The museum positions itself symbolically and functionally as open and fluid, engaging its context and content to ensure it is profoundly interlinked both with Glasgow’s history and its future.
The historic development of the Clyde and the city of Glasgow is a unique legacy. Located where the Kelvin joins the Clyde, the museum’s design flows from the city to the river, symbolizing a dynamic relationship where the museum is the voice of both, connecting the city to the river while transitioning from one to the other.
The museum houses more than 3.000 exhibits in over 150 interactive displays telling the stories of the people behind the term “Clyde Built”, a term that circumscribed the world and stood for unbeatable quality.
The Tall Ship Glenlee is moored in front of the museum’s south facade, for the very first time bringing her together with the city’s unrivaled ship model collection. The Glenlee is one of only five “Clyde Built” sailing vessels afloat in the world today and the only one in the UK.
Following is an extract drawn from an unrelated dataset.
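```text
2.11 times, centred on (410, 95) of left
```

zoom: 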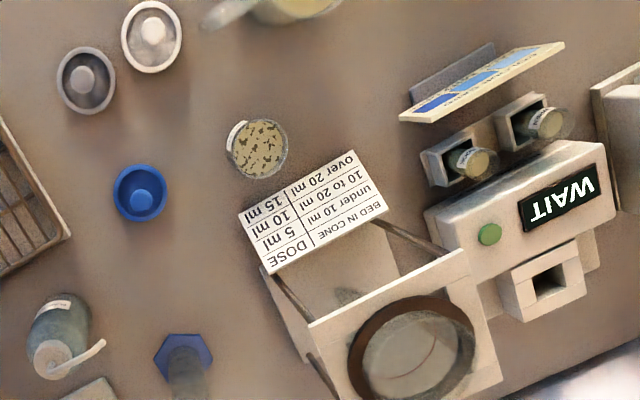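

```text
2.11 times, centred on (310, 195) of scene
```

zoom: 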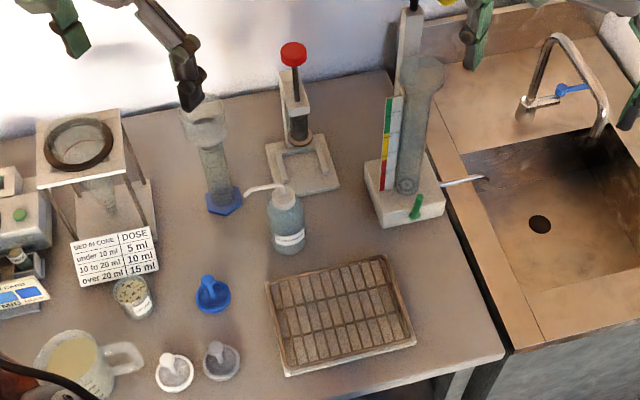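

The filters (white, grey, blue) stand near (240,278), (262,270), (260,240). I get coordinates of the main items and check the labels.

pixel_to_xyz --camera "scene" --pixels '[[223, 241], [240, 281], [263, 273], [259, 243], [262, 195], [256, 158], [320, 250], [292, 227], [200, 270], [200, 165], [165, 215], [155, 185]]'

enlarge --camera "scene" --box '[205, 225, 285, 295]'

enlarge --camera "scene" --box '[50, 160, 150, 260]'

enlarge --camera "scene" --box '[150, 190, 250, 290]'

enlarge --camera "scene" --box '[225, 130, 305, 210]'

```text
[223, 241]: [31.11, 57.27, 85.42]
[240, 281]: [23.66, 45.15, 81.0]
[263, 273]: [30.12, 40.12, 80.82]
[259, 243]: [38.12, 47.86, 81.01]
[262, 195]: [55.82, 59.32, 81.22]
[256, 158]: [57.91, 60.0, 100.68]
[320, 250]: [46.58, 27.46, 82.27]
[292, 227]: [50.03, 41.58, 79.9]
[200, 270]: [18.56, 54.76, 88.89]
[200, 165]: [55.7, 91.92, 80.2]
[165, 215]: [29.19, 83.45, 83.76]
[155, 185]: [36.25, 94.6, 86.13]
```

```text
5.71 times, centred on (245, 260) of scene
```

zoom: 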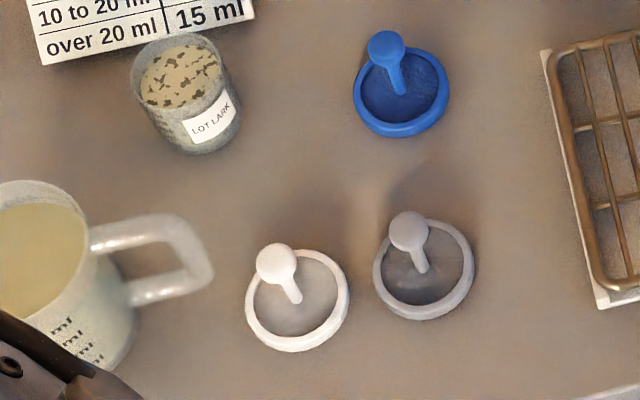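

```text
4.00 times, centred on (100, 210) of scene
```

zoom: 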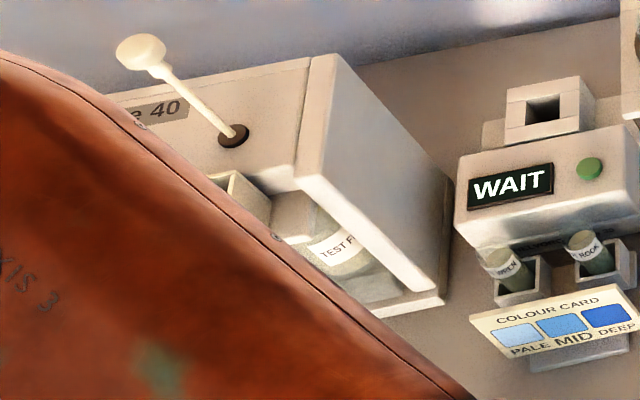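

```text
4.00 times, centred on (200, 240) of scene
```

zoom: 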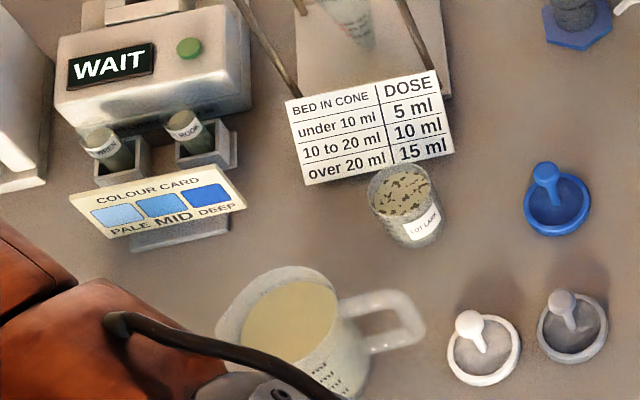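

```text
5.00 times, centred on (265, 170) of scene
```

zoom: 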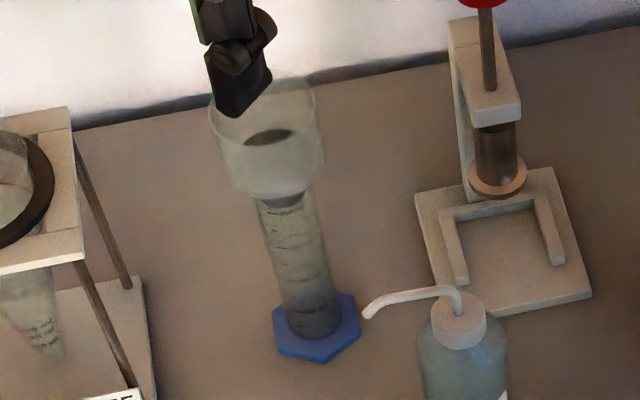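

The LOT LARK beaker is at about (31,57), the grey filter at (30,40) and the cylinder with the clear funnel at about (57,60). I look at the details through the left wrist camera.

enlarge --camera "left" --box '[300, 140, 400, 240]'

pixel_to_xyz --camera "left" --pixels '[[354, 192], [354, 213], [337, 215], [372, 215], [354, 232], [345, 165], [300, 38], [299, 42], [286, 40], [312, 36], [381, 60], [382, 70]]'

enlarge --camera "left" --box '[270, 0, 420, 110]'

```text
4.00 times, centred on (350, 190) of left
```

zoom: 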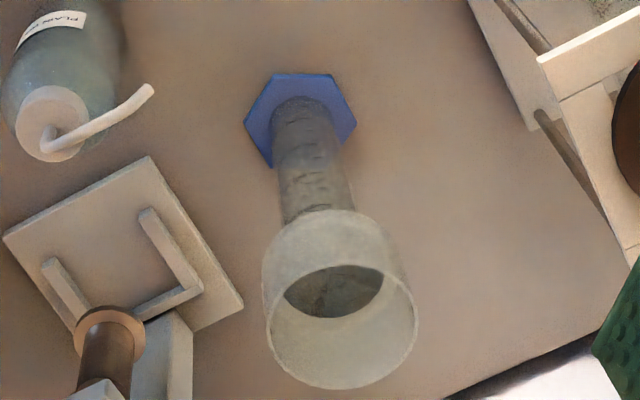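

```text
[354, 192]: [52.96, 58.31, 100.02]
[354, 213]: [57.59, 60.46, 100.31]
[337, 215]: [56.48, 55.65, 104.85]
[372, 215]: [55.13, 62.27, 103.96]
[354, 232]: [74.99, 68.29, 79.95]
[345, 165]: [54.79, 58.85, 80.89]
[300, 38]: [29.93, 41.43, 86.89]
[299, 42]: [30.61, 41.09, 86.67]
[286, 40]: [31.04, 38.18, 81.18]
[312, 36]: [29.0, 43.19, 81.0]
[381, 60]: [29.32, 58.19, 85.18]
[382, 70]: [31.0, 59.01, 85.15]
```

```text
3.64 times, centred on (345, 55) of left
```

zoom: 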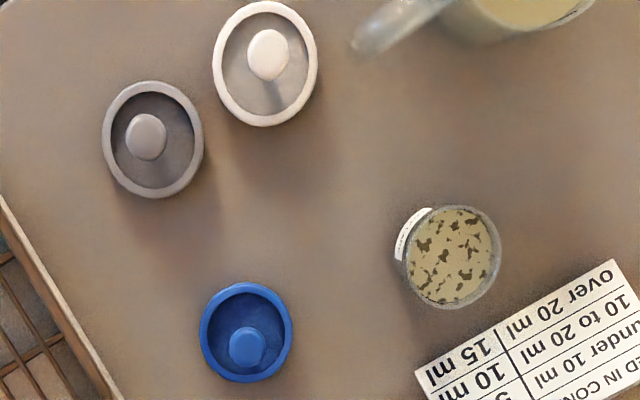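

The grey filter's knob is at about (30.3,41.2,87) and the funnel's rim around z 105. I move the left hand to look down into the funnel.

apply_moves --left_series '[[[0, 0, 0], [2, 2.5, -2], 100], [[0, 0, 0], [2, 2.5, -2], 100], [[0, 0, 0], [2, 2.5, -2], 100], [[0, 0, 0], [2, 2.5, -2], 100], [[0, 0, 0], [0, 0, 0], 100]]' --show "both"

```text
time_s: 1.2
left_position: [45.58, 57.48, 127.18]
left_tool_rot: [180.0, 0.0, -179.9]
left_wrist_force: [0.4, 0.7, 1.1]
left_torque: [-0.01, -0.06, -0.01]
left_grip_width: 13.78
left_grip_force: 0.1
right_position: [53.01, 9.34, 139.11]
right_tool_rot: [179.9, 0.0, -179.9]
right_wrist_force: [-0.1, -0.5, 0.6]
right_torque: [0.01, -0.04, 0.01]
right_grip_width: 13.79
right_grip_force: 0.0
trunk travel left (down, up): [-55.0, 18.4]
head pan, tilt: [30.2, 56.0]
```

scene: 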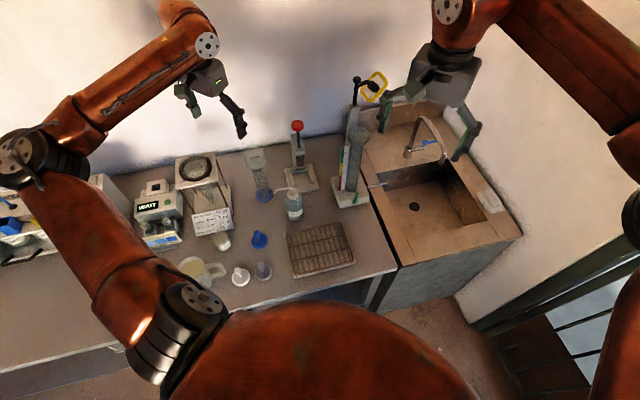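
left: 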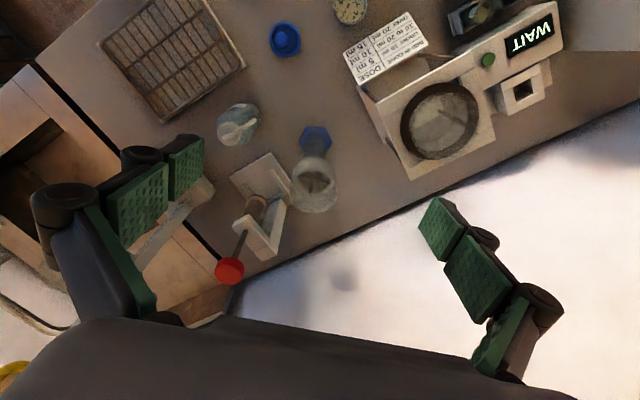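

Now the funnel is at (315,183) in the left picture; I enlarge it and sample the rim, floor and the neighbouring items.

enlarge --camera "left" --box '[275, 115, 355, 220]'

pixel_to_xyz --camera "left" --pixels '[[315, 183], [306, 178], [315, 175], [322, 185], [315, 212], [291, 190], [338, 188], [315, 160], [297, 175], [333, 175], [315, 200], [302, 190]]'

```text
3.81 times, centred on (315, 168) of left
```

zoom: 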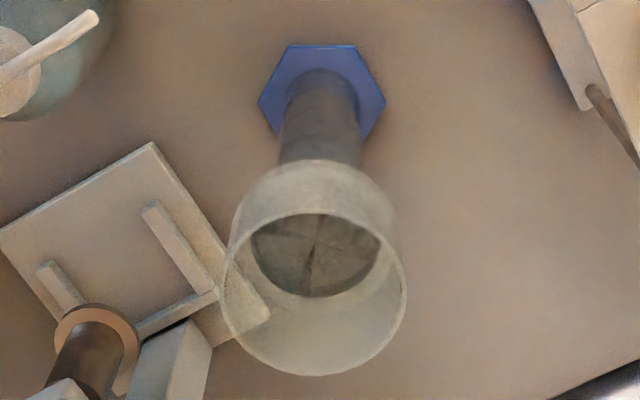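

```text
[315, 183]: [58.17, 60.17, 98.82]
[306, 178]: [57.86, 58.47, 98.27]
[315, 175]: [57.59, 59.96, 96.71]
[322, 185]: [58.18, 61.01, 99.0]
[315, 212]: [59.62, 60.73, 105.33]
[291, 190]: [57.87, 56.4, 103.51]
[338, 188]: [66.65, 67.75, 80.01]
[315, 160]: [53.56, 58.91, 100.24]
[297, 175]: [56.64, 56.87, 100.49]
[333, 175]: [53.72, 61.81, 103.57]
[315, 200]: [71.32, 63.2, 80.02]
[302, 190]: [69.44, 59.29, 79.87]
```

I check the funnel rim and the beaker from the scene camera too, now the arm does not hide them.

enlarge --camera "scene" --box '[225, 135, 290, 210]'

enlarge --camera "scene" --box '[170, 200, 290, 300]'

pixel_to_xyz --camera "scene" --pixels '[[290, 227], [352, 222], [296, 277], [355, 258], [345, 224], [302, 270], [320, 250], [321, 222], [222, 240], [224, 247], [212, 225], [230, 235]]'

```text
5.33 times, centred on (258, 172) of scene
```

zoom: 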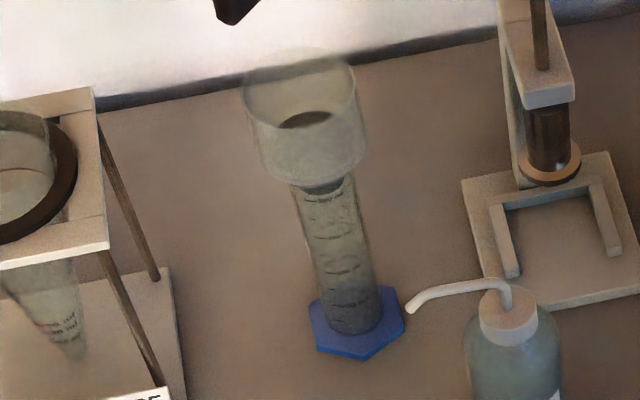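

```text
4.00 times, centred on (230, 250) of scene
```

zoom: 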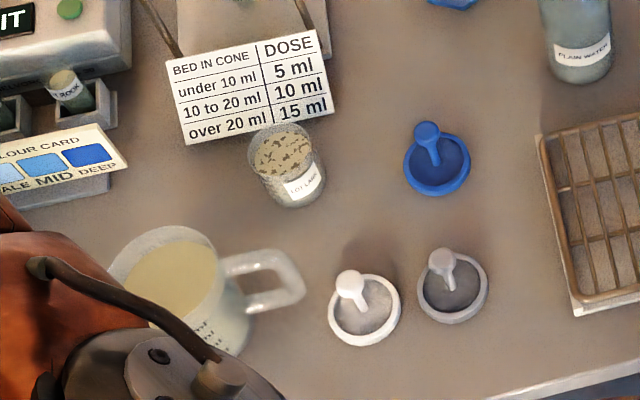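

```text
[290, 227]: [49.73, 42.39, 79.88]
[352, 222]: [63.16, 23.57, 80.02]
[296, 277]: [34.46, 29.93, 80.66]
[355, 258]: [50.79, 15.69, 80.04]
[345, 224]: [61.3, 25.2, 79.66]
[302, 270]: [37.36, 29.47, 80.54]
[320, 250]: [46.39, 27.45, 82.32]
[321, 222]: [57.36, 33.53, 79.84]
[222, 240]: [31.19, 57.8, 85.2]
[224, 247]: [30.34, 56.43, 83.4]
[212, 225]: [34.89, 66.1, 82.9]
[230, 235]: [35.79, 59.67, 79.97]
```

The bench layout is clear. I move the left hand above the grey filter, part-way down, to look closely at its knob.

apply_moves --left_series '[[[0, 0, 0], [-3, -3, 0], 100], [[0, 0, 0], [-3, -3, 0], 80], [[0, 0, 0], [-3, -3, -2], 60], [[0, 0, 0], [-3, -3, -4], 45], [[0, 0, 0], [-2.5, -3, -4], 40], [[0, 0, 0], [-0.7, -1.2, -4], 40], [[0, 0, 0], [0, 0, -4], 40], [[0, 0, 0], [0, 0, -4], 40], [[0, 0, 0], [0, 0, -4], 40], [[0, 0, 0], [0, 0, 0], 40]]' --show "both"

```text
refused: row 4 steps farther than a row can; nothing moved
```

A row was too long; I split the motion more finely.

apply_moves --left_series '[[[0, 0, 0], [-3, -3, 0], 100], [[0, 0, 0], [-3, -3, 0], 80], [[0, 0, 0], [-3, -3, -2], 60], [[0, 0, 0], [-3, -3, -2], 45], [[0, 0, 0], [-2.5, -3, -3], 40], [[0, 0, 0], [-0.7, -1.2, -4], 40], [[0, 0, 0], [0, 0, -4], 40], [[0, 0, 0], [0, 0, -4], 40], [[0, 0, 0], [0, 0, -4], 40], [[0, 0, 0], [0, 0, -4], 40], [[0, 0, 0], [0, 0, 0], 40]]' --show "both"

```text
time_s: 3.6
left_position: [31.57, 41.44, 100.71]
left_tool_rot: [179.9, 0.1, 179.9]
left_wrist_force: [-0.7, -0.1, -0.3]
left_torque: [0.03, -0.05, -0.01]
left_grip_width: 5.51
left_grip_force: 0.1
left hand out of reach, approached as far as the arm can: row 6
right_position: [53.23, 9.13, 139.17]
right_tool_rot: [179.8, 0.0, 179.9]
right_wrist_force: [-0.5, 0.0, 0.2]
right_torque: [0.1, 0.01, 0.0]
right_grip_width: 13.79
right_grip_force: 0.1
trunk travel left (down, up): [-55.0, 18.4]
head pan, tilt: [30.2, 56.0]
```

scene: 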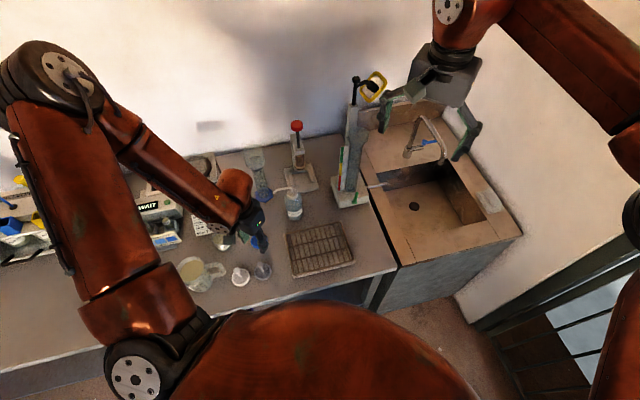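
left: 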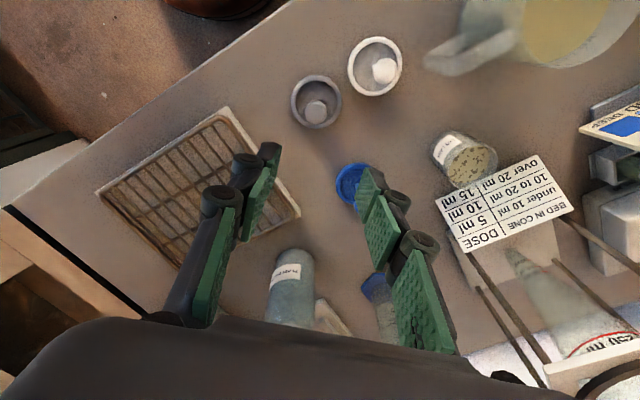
The building, open at opposite ends, has a tunnel-like configuration between the city and the Clyde. However, within this connection between the city and river the building diverts to create a journey away from its external context and into the world of the exhibits.
Visitors build up a gradual sense of the external context as they move through the museum from exhibit to exhibit. The design is a sectional extrusion, open at opposing ends along a diverted linear path. This cross-sectional outline could be seen as a cityscape or a gestural nod to the form of waves on water.
The outer waves, or “pleats”, are enclosed to accommodate support services and the “black box” exhibits. This leaves the main central space column-free and open, offering maximum flexibility to exhibit the museum’s world-class collection.
The main contractors, BAM, described the construction of the massive 2.500-ton steel roof without any internal supporting columns as the most challenging engineering feat in the UK to date.
The form of the roof structure is roughly Z-shaped in plan, with structural mullions at each end that not only support the roof but also allow the glazed end facades to be supported without the need for secondary members. In section the roof is a series of continuous ridges and valleys that constantly vary in height and width from one gable to the other; no two lines of rafters are geometrically identical.
The history of Glasgow is profoundly interlinked with the history of the Clyde, and together they have informed the museum’s design. I wanted the building to reflect the importance of its location and allow for the innovative and inspirational display of its outstanding collection.
The fluid design continues Glasgow’s rich engineering traditions: a true demonstration and celebration of the skills and passion of local engineers and contractors who helped to bring this building to life.